Vintage to są ubrania z epoki. Słowo vintage nie odnosi się do konkretnego okresu w historii. Jednak najczęściej jego zwolennicy sięgają do wzornictwa XIX i XX wieku – aż po lata 70. Tak więc słowem vintage można określić biżuterię czy ubrania, których metryka sięga minimum 20-25 lat wstecz. Natomiast stroje retro tą są nowe ubrania, które są stylizowane na ubrania z epoki. 


kolorowe ubrania

Wróćmy jeszcze do materiałów i printów, które są niezwykle kolorowe, jednak po dokładnym przyjrzeniu się można tam ujrzeć trupie czaszki, kościotrupy, a nawet postać Matki Boskiej. To dosyć spory misz-masz. Jakie wzory wyrażają Ciebie, Monikę, właścicielkę Lolipopshop?

Wspomniana Matka Boska to Matka Boska czczona w Gwadelupie. To faktycznie dosyć odważny motyw, ale ma swoich fanów. Najbardziej lubię tańczące truposze to jest jeden z moich ulubionych wzorów. Wszystkie cukrowe czaszeczki to jest coś co mnie wyraża. 

Ten wzór kojarzy mi się trochę z filmem „Coco” to jest taki podobny styl. Sklep przy Lea 17 nazwałam showroomem, bo kiedyś mówiłaś mi, że szyjesz głównie na zamówienie. Co można zatem u Ciebie zamówić i do jakiego rozmiaru?

Pomału zmieniam tę koncepcję, ponieważ jest coraz trudniej o krawcową. Nie zamawiam już tkanin w dużych ilościach, bo stawiam na unikatowość. Jeśli chodzi o szycie spodniczek i spódnic jest możliwość szycia ich na wymiar. Jeśli klientka ma ulubioną spódnicę innej marki, może ją do mnie przynieść, by odszyć jej rozmiar i stworzyć podobną, tylko z moich materiałów.  Spódnice mogą być krótsze lub dłuższe. Wszystkie spódnice szyte są z koła, a powyżej rozmiaru 44 szyjemy już tylko na zamówienie. To co jest istotne to dopasowanie odpowiednio wzorów, by wszystkie motywy ładnie się prezentowały. Niestety utrudnia to „rozmiarówka” amerykańska, która jest liczona w jardach a nie w centymetrach. Wbrew pozorom jardy są mniejsze od centymetrów, co przekłada się na większą ekwilibrystykę przy dopasowaniu ubrania do właściwego rozmiaru.


figurki

biżuteria

biżuteria

biżuteria


kolorowe ubrania

Jaki jest czas oczekiwania na zamówione rzeczy i czy w trakcie szycia są jakieś przymiarki?

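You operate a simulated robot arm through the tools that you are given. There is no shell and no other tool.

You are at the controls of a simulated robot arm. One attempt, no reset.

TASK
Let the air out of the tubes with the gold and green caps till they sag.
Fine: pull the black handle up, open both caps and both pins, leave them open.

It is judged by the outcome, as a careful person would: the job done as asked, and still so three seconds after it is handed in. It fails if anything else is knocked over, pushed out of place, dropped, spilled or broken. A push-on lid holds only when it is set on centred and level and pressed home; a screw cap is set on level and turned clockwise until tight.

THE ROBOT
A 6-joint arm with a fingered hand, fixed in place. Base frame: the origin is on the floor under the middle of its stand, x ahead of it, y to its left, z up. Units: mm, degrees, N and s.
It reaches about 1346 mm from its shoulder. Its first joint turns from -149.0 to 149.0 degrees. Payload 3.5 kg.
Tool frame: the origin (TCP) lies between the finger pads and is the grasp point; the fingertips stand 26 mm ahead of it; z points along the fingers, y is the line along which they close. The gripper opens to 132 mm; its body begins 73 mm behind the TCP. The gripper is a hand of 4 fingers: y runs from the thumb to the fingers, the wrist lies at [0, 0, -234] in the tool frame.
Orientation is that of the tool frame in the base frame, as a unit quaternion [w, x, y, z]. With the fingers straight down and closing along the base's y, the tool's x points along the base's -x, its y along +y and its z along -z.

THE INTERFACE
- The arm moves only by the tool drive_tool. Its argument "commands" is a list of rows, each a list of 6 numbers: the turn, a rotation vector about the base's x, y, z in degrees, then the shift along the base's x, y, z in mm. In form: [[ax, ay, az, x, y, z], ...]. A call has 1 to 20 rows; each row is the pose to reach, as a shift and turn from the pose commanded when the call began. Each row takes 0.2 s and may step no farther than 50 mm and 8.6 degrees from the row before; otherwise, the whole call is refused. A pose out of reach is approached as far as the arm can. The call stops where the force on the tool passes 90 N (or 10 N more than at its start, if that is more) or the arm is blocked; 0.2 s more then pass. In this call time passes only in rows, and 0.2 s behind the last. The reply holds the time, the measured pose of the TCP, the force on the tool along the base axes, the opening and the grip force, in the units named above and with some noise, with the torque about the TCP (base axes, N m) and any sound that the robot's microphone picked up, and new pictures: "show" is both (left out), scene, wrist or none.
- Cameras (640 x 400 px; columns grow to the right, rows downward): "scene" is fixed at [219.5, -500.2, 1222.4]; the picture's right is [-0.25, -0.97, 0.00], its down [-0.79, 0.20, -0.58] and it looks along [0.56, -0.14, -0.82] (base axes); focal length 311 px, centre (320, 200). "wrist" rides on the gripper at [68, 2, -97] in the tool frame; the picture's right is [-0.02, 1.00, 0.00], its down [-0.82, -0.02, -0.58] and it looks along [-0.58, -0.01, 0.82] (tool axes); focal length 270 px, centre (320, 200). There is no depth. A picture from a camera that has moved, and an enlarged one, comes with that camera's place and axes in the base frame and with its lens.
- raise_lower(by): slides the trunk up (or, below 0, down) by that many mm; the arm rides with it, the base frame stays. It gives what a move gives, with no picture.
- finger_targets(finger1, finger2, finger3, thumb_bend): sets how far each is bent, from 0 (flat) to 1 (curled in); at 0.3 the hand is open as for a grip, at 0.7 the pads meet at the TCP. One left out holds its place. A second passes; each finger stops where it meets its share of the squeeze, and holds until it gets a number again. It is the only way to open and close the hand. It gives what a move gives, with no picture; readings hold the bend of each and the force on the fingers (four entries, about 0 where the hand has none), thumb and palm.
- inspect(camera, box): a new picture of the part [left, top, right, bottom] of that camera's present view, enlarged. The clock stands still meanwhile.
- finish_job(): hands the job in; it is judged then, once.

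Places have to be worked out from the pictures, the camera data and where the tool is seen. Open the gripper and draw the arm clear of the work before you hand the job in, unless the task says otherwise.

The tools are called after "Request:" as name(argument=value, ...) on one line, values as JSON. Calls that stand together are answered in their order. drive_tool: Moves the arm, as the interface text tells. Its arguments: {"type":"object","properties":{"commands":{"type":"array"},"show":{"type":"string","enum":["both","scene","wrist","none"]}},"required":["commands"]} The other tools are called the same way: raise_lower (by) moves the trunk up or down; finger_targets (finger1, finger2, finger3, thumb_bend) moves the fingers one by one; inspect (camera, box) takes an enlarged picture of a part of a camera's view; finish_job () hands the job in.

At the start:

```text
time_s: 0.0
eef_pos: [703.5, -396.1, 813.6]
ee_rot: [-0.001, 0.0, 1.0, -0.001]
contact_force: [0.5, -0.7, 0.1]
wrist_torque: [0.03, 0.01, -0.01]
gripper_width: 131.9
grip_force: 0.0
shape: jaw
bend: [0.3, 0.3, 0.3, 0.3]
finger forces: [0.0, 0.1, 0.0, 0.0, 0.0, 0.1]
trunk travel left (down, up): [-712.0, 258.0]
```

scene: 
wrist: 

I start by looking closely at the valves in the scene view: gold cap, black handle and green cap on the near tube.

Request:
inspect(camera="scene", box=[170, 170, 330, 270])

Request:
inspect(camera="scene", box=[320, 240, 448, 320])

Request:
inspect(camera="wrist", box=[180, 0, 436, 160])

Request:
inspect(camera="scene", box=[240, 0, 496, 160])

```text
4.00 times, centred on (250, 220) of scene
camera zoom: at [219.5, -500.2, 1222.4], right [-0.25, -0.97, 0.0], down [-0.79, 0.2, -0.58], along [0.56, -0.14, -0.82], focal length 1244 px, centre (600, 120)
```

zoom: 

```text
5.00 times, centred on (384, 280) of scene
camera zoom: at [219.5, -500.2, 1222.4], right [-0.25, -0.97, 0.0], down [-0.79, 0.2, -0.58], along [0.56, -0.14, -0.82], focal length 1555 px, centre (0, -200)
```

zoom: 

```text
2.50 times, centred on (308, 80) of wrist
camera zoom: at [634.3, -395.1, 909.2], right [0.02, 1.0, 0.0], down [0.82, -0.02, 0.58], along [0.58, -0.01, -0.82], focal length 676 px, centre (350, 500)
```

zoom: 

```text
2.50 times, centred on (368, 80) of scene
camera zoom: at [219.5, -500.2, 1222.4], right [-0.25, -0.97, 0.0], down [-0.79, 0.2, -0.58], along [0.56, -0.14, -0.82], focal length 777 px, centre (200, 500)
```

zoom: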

Przy spódniczkach raczej nie ma przymiarek, a czas oczekiwania to zwykle dwa tygodnie. Cena rozkłada się proporcjonalnie do rozmiaru. Powyżej rozmiaru 44 są to już nieco wyższe ceny, bo i materiału jest więcej wykorzystanego. Dużo zależy od tego czy spódnica jest krótsza czy dłuższa, ale cena waha się mniej więcej od 20-30 złotych od długości. 


kolorowe ubrania

Chciałabym jeszcze zapytać o Targi Vintage i Retro Kogel Mogel, które organizujesz 
od 2015 roku. Jacy wystawcy mają szansę tam się pokazać?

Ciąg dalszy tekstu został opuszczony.